Miles went beyond that (and so did McKubre and SRI). There is a lost performative in much of the thinking of the cold fusion community: convincing to whom? Once there was the idea of a vast rejection cascade, the mass of “mainstream scientists,” who must be convinced, a paradox was set up: a rejection cascade means that a general consensus has formed of bogosity, and such a consensus requires truly extraordinary evidence to overturn, and “extraordinary evidence” has been misunderstood to mean some specific demonstration that simply can’t be explained any other way than by a nuclear reaction. Yet such demonstrations have existed for many years. The vast majority of them are not reliable, i.e., there is no specific protocol to follow that will generate the effect, that is both convincing and easily replicable. If it is not easy to replicate, and with the expectation of bogosity, who will bother?
Absolutely, a reliable high-heat experiment that could be reduced to a reliable kit, if it is inexpensive, would manage the revolution. Got one?
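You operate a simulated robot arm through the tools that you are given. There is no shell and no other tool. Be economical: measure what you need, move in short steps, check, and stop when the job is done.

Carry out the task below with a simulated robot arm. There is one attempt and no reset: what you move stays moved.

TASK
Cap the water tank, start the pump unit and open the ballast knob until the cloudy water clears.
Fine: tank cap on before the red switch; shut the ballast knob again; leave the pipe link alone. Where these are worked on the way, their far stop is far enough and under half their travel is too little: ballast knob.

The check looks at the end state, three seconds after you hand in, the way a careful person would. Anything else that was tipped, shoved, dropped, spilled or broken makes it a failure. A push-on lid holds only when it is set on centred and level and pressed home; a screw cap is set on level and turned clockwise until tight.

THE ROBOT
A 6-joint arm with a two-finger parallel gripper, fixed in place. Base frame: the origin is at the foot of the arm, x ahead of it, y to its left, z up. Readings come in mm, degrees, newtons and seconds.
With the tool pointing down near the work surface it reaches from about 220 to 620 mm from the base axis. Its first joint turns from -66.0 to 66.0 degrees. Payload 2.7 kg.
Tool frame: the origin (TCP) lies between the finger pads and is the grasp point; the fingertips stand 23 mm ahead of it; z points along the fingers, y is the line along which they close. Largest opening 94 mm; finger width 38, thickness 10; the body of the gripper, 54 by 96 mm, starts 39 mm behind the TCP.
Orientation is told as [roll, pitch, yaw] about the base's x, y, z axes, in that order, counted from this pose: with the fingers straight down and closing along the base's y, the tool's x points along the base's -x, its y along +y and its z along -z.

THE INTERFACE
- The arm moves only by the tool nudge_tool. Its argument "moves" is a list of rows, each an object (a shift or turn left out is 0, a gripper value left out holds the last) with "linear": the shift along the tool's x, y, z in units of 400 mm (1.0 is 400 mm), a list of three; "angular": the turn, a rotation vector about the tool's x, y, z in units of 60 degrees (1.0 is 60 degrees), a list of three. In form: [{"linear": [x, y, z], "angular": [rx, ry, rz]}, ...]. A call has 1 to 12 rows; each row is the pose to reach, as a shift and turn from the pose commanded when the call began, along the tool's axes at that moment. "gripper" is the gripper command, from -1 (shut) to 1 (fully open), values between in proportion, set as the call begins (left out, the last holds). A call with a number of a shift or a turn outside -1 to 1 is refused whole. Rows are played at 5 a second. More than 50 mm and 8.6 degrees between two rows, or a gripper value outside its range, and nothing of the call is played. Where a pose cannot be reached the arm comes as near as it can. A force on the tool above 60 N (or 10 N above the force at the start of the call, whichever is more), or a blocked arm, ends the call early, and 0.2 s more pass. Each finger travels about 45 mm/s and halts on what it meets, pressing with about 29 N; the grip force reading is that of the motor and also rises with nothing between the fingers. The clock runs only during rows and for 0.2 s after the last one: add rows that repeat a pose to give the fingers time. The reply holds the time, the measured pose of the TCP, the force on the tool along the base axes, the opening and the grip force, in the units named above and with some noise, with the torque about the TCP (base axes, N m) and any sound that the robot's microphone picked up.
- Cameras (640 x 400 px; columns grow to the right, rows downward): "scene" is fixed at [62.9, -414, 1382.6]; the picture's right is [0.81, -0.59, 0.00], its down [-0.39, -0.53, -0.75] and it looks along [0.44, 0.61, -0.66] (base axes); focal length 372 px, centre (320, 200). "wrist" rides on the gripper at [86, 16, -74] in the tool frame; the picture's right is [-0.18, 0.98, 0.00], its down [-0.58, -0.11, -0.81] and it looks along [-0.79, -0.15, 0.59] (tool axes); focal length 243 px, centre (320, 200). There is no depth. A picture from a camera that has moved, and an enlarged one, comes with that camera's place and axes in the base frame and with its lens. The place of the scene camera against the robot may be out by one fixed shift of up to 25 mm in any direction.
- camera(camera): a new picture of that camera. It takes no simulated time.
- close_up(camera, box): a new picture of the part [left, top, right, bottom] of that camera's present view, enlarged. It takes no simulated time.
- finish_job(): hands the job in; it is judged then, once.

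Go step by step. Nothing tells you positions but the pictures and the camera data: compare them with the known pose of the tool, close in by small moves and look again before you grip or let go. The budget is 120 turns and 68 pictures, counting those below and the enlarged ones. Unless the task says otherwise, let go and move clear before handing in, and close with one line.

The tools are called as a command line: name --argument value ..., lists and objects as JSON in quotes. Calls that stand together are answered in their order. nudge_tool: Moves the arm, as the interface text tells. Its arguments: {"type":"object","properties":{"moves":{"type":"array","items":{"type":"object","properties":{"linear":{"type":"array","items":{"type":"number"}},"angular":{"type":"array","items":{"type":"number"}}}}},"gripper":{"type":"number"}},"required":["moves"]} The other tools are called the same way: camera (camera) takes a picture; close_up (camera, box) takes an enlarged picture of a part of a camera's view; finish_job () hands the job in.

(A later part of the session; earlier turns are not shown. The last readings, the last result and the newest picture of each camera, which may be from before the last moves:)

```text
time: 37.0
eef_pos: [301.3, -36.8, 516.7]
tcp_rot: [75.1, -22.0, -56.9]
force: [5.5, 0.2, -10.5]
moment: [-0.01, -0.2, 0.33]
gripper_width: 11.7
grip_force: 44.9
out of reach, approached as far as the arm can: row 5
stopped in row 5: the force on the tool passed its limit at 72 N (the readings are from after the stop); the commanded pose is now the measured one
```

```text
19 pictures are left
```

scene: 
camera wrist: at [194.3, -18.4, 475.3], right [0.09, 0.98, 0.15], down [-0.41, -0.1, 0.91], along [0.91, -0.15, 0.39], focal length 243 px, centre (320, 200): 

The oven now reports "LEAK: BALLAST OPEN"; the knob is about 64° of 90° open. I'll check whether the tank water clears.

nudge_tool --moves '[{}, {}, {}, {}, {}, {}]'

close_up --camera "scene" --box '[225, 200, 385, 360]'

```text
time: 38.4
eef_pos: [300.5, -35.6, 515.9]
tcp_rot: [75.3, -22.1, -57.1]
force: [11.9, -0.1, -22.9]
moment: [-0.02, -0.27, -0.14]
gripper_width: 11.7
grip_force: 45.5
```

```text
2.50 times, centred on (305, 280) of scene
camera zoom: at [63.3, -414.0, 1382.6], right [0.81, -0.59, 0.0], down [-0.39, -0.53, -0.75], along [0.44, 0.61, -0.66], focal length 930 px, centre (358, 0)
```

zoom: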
You mention the Nanor and a possible price of $30,000. If that is a fair price, this thing is far, far too expensive for something reported to generate a few milliwatts. Few would buy it, if any, but IH might — and, in fact, I would not be surprised to find out that they have already arranged independent testing. They are working with Hagelstein and the connection between Hagelstein and Swartz is close enough that Hagelstein would not talk with me, because Swartz. He did not explain, but it was obvious.
If a “believer” buys such a kit, tries it, and confirms heat, what then? The report would not be trusted, unless it was very unusual for a cold fusion report, and could be confirmed without buying another device. But if the kit comes with an NDA, this is useless (though a prohibition against dismantling it could be acceptable, if the heat levels are high enough).
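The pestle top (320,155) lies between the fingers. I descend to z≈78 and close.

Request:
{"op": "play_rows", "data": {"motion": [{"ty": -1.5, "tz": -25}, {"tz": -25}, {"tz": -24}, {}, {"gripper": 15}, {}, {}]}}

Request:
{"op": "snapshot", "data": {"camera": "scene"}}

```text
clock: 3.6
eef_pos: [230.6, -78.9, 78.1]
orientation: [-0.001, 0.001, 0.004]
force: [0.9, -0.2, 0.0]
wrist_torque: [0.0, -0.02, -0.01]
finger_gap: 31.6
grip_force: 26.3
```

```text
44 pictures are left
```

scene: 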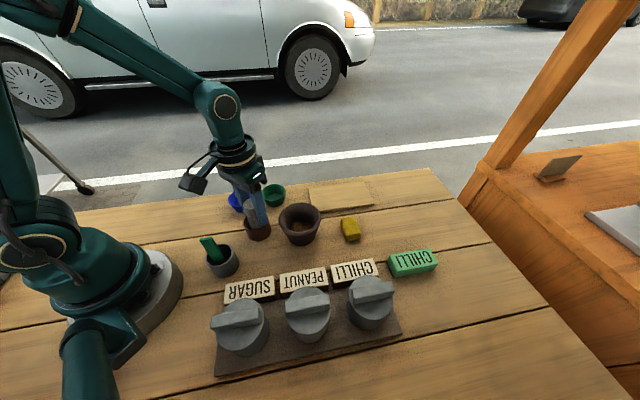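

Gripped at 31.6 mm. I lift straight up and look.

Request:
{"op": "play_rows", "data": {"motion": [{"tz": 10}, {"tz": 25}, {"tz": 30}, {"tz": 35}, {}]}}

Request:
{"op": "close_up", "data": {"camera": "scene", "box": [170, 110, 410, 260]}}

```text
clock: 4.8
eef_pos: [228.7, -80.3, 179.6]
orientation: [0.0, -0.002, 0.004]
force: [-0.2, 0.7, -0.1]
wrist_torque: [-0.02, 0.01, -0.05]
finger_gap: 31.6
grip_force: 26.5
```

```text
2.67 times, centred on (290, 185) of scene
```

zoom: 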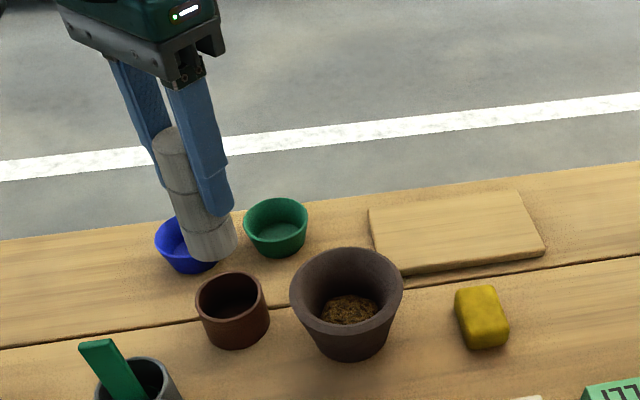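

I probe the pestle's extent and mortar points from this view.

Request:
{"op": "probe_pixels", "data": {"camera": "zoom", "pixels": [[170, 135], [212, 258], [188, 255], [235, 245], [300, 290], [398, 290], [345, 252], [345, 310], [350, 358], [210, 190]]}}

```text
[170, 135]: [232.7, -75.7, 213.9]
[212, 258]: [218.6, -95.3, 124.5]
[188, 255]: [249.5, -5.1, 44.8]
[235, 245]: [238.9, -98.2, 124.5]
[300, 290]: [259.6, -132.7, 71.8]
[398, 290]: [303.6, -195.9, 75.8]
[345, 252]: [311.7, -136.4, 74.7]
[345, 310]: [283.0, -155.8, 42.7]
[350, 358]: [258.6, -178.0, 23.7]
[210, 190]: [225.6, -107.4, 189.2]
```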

This is the bottom line: Plan A does not require public support, it basically asks us to do nothing until the Home Depot product appears, or the like, a true, available, commercial product. So great. I can enjoy the weather or whatever, politics, how about carbohydrates in human diet?
Relying on Plan A is disempowering! It more or less assumes that nothing can be done, but someone (Rossi? Who?) will save us. If what Fleischmann thought was correct, i.e., that it would take a Manhattan-scale project to commercialize cold fusion, we might be waiting a long time. Who is going to invest billions without a solid science foundation?
Pointing out how accurately P+F could measure heat flows, or the correlation in Miles, just leaves the sceptics still sceptical.
Again, by being fuzzy about whom we would seek to convince, we leave ourselves up the creek without a paddle. First of all, if we care about science, we must be skeptics. It’s essential to the method. Secondly, it is not necessary to try to change the minds of skeptics. Behind this is an idea that they are wrong, and if you believe someone is wrong, you will almost certainly have damaged access to them. What can be done is to ask skeptics to review evidence, to suggest experimental tests, to help design good work. Some of us have many years of study of the field. When we see a skeptical objection, we may rush to correct errors. Far more powerful is the Socratic method, i.e., bring evidence before the skeptic, asking for review.
Most of the well-known skeptics cannot handle this. And trying to convince them is mostly a waste of time; what they write can be useful in exposing the array of proposed artifacts or errors. The goal of convincing skeptics leaves us out of the equation. Rather, we would properly be constantly looking to prove ourselves wrong. If we fail, maybe some skeptic can help us! I’ve been reviewing some old discussions, where Thomas Clarke was very active. To me, he appears to be a genuine skeptic, not a pseudoskeptic. We need more people like him…
It is not necessary to convince the mainstream. What is necessary is to convince editors at a mainstream publication that a foundational paper is worth publishing. That’s a specific group of people. While it is possible to create political pressure, that is not where to start, because any attempt to try to force someone to abandon their prejudices will create back-pressure, resistance. It is necessary to convince, for a given project, a single funding source, and such exist that are not attached to cold fusion being bogus.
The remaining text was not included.